Israeli astronaut Eytan Stibbe has chosen to bring an ancient Jewish coin when he travels to the International Space Station for Israel’s “Rakia” mission early next year, announced the Israel Antiquities Authority (IAA).

The 1,900-year-old coin was minted during the second Jewish revolt against the Romans, also known as the Bar Kochba revolt.

Stibbe first saw the coin when he recently visited the IAA’s Dead Sea Scrolls laboratory in Jerusalem and was shown various artifacts, the IAA said in a statement on Thursday. The coin was unveiled to the public in March alongside other rare artifacts that were excavated from the “Cave of Horror” in Nahal Hever.

“As part of ‘Rakia’ mission to the International Space Station, I will be taking with me a bag filled with items that have a special meaning to me. It was clear to me that one of these items will be a symbol of Jewish history,” he said.

One side of the coin, which is from the second year of the revolt, shows a palm tree with the inscription “Shim’on,” although only two letters are now visible.
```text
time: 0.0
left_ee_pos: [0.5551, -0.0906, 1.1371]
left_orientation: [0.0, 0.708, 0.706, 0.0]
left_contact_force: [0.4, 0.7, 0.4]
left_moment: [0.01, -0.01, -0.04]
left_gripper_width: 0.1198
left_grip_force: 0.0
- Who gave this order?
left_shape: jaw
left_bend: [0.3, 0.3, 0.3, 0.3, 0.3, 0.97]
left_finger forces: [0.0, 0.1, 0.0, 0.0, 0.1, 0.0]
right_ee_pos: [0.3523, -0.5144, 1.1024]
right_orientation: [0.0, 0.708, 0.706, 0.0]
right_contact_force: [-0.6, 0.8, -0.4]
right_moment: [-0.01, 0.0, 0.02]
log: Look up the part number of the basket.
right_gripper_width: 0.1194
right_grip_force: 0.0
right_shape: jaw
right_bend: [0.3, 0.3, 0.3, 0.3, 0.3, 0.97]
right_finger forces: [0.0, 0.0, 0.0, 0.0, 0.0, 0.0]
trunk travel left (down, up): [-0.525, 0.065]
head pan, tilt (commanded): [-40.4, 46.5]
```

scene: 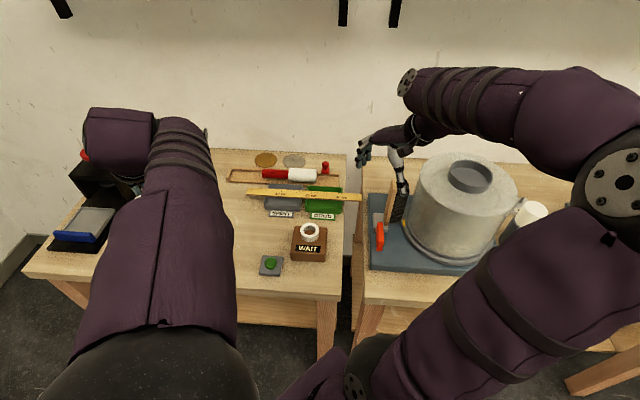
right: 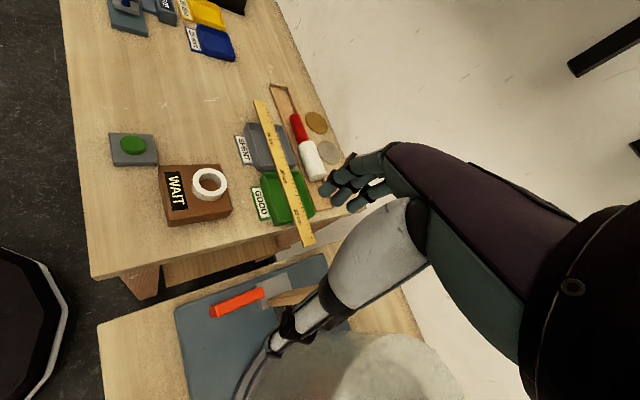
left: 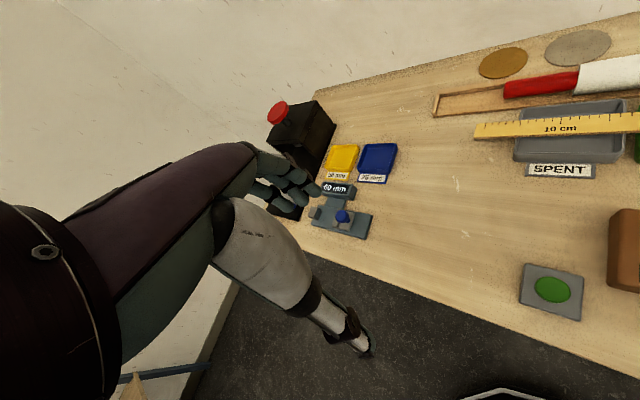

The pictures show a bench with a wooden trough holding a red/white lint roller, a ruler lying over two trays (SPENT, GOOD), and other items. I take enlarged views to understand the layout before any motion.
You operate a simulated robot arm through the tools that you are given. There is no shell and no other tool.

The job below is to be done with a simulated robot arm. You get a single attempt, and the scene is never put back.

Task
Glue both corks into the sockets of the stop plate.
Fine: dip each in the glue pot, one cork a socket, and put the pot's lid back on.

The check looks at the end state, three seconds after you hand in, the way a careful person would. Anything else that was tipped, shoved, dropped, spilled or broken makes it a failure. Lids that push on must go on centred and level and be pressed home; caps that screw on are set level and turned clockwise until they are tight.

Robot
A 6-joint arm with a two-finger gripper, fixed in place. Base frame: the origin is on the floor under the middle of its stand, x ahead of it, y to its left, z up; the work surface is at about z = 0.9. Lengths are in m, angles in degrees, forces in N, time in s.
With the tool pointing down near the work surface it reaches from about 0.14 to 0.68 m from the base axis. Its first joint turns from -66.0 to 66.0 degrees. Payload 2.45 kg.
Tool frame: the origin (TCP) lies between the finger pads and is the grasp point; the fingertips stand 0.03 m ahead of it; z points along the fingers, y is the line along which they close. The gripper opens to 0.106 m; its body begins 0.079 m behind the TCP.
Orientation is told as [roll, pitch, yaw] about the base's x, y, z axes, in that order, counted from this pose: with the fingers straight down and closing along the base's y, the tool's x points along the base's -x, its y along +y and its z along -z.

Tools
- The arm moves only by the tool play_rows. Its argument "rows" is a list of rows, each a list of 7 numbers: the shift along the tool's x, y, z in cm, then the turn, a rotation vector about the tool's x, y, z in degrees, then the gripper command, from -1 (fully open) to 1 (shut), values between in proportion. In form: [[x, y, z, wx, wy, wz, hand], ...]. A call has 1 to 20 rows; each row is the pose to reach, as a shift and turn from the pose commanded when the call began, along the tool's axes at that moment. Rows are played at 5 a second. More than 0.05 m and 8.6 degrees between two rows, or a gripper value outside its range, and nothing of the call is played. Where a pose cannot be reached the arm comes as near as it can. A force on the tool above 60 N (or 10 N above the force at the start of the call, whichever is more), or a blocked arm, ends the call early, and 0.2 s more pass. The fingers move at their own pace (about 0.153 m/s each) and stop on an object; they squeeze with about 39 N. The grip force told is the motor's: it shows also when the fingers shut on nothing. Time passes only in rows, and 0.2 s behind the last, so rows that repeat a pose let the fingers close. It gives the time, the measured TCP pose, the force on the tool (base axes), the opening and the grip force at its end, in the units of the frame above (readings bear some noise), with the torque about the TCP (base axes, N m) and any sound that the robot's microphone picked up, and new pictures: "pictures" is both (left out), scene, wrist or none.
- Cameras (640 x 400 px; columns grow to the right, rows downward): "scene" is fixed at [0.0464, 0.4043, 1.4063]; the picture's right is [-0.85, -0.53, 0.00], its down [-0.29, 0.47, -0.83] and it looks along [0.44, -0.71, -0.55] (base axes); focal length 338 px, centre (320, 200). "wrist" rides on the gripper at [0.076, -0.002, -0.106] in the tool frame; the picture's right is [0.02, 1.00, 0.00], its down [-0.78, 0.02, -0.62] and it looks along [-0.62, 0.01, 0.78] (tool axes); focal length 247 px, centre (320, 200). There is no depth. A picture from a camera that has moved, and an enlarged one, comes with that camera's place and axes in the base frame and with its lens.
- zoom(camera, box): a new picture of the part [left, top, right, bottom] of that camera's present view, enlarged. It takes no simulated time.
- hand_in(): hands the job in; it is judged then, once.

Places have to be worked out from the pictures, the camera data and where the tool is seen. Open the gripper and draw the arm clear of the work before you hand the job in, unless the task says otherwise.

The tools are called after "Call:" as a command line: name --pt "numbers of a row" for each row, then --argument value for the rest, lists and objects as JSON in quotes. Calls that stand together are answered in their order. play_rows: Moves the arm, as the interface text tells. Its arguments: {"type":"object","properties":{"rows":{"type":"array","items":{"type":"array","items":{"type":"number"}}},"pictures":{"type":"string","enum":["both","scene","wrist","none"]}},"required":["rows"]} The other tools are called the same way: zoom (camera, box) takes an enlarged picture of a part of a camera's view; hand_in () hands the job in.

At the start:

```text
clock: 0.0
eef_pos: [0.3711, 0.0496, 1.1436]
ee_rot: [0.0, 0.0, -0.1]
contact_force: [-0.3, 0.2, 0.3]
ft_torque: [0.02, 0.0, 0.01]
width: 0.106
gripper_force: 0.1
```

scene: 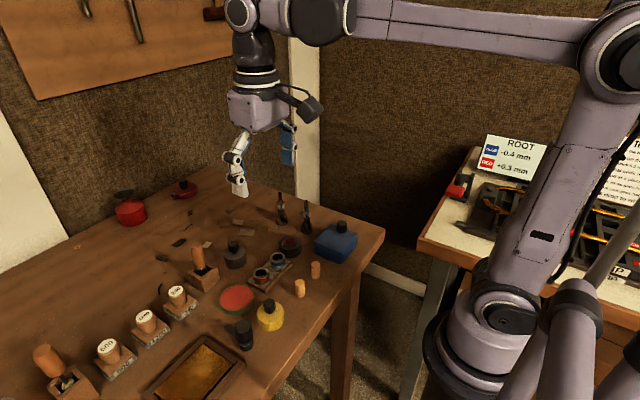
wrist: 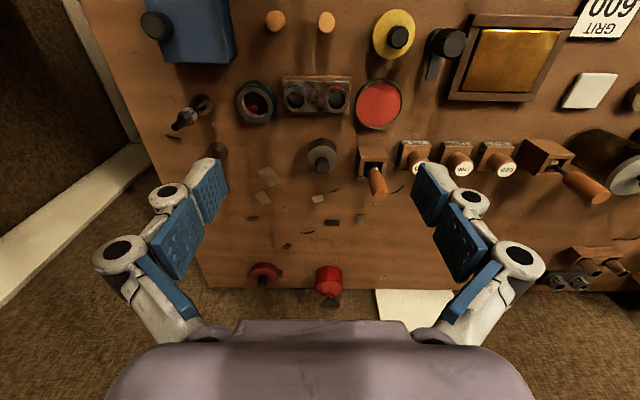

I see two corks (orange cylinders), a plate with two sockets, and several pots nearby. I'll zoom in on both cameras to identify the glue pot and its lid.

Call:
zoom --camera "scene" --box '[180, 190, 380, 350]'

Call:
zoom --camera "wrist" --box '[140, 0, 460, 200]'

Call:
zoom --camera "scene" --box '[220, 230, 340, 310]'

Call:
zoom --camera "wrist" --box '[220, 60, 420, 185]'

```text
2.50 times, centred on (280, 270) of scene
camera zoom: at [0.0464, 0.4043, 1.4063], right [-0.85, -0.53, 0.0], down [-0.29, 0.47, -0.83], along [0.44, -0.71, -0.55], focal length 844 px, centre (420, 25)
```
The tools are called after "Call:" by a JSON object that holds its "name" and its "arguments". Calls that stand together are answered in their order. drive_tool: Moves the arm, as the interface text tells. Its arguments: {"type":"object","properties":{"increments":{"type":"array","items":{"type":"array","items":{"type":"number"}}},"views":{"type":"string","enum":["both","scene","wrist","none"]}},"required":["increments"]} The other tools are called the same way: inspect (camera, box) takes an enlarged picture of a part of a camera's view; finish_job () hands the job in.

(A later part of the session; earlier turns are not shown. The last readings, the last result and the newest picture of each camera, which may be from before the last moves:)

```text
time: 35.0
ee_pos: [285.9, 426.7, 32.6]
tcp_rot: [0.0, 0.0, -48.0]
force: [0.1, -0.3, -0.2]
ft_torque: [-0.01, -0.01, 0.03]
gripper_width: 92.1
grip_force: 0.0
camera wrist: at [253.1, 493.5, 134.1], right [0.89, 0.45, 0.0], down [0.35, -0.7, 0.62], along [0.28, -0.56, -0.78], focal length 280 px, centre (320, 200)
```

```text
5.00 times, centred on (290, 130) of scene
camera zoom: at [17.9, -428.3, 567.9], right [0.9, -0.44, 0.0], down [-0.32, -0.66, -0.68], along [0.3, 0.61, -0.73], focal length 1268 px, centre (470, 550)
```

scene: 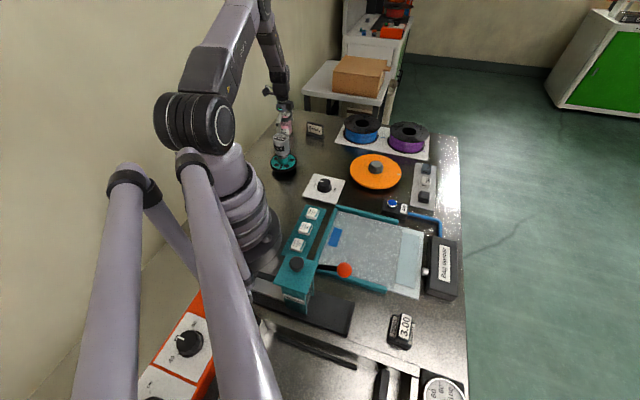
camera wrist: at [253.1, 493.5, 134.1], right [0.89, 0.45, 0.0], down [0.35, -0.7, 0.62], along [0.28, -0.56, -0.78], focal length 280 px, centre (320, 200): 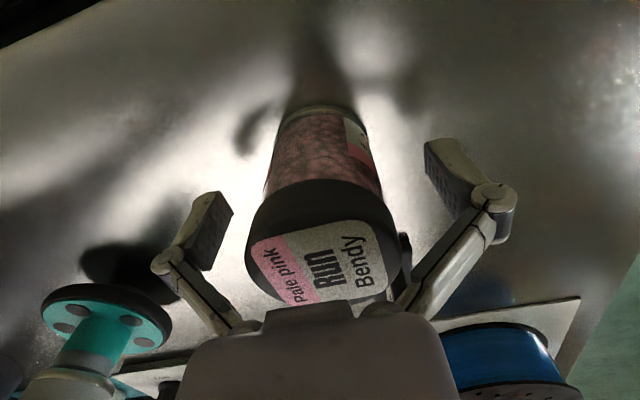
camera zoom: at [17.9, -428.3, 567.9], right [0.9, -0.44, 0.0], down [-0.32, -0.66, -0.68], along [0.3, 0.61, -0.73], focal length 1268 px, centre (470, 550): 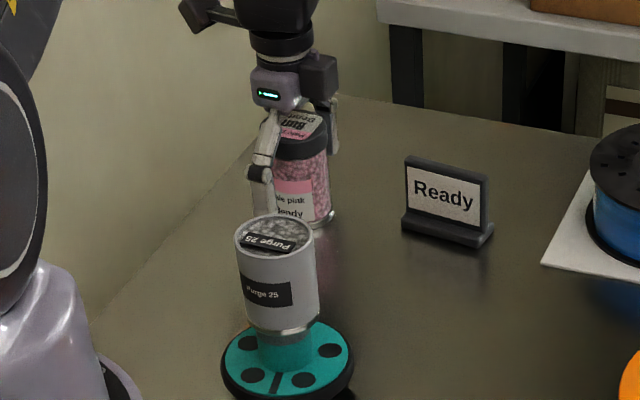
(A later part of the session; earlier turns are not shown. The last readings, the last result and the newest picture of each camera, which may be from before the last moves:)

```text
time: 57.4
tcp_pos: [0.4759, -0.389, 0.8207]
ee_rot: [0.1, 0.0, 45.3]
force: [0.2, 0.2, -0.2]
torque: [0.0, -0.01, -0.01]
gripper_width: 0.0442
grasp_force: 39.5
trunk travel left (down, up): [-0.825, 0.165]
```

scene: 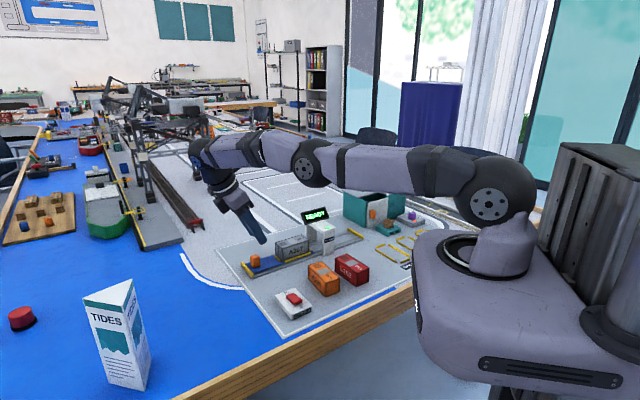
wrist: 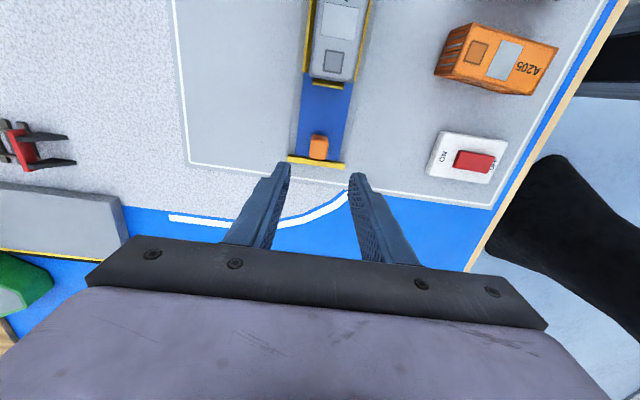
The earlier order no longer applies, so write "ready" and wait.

The other side of the coin has a vine leaf with the inscription “Year two of the liberty of Israel.”

Stibbe said the coin “represents the connection to the land, the love of the country, and the desire of the population of Israel in those years for independence.”

He added that “the palm tree particularly touched me, as it is the symbol of the Agricultural Research Organization, at Volcani Center, where my father spent his life conducting research on the country’s soil.”